Pour une approche plus juste de la définition du viol
C ’est une erreur – et une erreur sexiste ! – que de définir le viol par le non-consentement. Certains pays l’ont fait parce que leur définition du viol reposait jusque-là uniquement sur la violence et c’est un indéniable progrès, mais la législation française n’a pas ce problème. C’est en raison de l’importance que j’accorde à la lutte contre les violences sexuelles, et sur la base des années de recherche que j’ai consacrées au viol et au consentement sexuel, que je pense que la définition française du viol ne devrait pas être modifiée et que la solution pour une meilleure lutte contre les violations sexuelles est ailleurs.

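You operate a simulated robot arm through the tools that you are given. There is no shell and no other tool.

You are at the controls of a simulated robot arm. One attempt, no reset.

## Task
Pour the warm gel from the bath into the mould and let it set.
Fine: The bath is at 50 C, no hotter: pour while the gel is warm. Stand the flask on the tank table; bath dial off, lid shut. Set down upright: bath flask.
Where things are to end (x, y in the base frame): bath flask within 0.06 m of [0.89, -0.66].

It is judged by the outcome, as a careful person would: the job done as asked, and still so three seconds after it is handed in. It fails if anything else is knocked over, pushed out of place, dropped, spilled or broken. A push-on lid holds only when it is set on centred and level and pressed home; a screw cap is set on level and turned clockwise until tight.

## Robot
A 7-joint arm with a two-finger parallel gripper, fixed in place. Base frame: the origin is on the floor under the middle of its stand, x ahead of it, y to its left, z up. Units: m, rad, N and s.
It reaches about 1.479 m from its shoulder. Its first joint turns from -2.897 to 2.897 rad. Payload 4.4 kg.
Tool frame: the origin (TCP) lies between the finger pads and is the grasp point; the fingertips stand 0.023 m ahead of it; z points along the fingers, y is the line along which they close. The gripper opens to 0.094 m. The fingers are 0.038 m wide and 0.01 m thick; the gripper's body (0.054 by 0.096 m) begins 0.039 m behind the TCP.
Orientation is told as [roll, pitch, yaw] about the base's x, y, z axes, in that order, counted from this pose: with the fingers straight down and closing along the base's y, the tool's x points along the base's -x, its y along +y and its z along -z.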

Il ne fait aucun doute que la notion de consentement est cruciale pour penser le bon sexe et qu’il faudrait que nos vies sexuelles ne soient faites que de rapports consentis. Pourtant, nombre de travaux féministes ont montré que cette notion est traversée par des représentations hétérosexistes : on pense que le consentement est l’affaire des femmes, qui doivent choisir d’accepter ou de refuser les assauts sexuels des hommes.
On pense, en somme, que les hommes veulent sans cesse du sexe, qu’ils ne peuvent pas s’en empêcher, et qu’il revient aux femmes – que l’on présume vouloir de l’amour plutôt que du sexe – de les arrêter ou de les laisser faire. L’homme propose, la femme dispose. Dans ce modèle, les hommes ne peuvent pas être violés, les femmes ne peuvent pas être à l’origine de rapport sexuel, et seul le comportement des femmes – leur refus ou leur accord – distingue le sexe du viol. Au mieux, pour eux, elles cèdent. Au pire, elles empêchent.
Une représentation fausse et nuisible de la sexualité masculine
Loin d’empêcher les hommes de violer, ces représentations les exonèrent : on considère que pour eux le sexe et le viol ne sont pas tellement différents, que c’est quelque chose qu’ils font à leur partenaire et que l’avis de celle-ci ou de celui-ci ne compte que comme obstacle possible. On accrédite une représentation fausse et nuisible de la sexualité masculine.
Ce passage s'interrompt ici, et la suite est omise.